Reproduce all of the data that follows, character for character.

[start Data shown]

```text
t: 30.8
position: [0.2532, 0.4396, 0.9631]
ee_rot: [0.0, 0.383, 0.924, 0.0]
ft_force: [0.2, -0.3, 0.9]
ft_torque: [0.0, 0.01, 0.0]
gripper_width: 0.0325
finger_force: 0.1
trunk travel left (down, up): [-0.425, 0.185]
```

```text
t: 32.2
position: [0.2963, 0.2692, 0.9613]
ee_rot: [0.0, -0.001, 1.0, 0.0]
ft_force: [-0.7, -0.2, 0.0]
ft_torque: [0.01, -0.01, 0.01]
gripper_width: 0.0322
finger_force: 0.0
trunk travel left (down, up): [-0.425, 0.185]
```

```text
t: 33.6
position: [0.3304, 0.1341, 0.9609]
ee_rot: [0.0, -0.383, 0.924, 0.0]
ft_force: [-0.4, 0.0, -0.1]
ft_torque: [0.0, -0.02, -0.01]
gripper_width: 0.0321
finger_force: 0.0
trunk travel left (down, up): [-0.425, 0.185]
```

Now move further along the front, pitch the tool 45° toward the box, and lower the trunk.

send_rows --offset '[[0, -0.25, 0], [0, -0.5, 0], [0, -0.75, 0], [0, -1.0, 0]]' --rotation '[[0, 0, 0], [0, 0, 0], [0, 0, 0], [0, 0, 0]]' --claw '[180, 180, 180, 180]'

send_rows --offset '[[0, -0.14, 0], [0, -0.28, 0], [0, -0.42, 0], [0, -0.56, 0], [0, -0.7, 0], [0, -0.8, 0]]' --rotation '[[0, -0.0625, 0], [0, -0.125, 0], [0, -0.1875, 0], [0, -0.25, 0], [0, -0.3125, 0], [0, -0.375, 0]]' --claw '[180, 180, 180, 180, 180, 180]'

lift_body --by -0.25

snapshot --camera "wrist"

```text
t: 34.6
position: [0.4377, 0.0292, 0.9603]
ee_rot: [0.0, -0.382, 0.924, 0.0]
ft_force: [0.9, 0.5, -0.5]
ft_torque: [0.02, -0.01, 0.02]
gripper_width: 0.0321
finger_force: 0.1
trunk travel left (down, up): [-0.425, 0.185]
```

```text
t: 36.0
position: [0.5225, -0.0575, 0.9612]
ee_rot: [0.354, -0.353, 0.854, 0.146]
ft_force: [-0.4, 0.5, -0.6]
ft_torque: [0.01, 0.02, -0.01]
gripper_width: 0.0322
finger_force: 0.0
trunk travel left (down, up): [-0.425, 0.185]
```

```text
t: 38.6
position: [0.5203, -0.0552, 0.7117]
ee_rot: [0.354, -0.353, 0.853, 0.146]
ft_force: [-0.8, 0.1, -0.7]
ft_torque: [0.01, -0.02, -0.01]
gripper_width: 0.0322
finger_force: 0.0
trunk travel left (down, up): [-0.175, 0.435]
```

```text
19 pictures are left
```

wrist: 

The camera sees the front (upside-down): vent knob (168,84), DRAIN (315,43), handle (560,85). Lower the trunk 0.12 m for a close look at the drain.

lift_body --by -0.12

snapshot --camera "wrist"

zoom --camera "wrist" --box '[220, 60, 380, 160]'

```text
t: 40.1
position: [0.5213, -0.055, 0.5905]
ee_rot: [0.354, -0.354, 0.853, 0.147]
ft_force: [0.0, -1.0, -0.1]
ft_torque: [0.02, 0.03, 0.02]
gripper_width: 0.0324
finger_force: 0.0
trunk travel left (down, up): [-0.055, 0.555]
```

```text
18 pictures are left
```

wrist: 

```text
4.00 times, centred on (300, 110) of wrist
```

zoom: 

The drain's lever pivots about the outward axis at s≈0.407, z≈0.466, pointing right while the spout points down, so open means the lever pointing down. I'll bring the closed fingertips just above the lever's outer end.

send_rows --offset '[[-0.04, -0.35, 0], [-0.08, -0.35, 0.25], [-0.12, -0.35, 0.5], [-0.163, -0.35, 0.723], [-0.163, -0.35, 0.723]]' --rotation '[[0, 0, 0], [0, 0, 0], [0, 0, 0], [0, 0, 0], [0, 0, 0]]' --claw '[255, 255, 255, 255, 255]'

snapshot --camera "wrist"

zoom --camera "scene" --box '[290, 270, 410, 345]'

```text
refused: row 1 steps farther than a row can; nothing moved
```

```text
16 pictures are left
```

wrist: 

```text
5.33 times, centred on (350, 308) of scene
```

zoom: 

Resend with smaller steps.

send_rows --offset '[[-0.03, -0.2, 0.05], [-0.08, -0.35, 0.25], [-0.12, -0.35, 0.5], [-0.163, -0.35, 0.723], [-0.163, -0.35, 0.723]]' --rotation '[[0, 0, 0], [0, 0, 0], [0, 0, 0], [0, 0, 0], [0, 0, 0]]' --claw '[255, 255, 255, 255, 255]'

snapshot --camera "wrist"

[end Data shown]

Exercise response:
```text
t: 30.8
position: [0.2532, 0.4396, 0.9631]
ee_rot: [0.0, 0.383, 0.924, 0.0]
ft_force: [0.2, -0.3, 0.9]
ft_torque: [0.0, 0.01, 0.0]
gripper_width: 0.0325
finger_force: 0.1
trunk travel left (down, up): [-0.425, 0.185]
```

```text
t: 32.2
position: [0.2963, 0.2692, 0.9613]
ee_rot: [0.0, -0.001, 1.0, 0.0]
ft_force: [-0.7, -0.2, 0.0]
ft_torque: [0.01, -0.01, 0.01]
gripper_width: 0.0322
finger_force: 0.0
trunk travel left (down, up): [-0.425, 0.185]
```

```text
t: 33.6
position: [0.3304, 0.1341, 0.9609]
ee_rot: [0.0, -0.383, 0.924, 0.0]
ft_force: [-0.4, 0.0, -0.1]
ft_torque: [0.0, -0.02, -0.01]
gripper_width: 0.0321
finger_force: 0.0
trunk travel left (down, up): [-0.425, 0.185]
```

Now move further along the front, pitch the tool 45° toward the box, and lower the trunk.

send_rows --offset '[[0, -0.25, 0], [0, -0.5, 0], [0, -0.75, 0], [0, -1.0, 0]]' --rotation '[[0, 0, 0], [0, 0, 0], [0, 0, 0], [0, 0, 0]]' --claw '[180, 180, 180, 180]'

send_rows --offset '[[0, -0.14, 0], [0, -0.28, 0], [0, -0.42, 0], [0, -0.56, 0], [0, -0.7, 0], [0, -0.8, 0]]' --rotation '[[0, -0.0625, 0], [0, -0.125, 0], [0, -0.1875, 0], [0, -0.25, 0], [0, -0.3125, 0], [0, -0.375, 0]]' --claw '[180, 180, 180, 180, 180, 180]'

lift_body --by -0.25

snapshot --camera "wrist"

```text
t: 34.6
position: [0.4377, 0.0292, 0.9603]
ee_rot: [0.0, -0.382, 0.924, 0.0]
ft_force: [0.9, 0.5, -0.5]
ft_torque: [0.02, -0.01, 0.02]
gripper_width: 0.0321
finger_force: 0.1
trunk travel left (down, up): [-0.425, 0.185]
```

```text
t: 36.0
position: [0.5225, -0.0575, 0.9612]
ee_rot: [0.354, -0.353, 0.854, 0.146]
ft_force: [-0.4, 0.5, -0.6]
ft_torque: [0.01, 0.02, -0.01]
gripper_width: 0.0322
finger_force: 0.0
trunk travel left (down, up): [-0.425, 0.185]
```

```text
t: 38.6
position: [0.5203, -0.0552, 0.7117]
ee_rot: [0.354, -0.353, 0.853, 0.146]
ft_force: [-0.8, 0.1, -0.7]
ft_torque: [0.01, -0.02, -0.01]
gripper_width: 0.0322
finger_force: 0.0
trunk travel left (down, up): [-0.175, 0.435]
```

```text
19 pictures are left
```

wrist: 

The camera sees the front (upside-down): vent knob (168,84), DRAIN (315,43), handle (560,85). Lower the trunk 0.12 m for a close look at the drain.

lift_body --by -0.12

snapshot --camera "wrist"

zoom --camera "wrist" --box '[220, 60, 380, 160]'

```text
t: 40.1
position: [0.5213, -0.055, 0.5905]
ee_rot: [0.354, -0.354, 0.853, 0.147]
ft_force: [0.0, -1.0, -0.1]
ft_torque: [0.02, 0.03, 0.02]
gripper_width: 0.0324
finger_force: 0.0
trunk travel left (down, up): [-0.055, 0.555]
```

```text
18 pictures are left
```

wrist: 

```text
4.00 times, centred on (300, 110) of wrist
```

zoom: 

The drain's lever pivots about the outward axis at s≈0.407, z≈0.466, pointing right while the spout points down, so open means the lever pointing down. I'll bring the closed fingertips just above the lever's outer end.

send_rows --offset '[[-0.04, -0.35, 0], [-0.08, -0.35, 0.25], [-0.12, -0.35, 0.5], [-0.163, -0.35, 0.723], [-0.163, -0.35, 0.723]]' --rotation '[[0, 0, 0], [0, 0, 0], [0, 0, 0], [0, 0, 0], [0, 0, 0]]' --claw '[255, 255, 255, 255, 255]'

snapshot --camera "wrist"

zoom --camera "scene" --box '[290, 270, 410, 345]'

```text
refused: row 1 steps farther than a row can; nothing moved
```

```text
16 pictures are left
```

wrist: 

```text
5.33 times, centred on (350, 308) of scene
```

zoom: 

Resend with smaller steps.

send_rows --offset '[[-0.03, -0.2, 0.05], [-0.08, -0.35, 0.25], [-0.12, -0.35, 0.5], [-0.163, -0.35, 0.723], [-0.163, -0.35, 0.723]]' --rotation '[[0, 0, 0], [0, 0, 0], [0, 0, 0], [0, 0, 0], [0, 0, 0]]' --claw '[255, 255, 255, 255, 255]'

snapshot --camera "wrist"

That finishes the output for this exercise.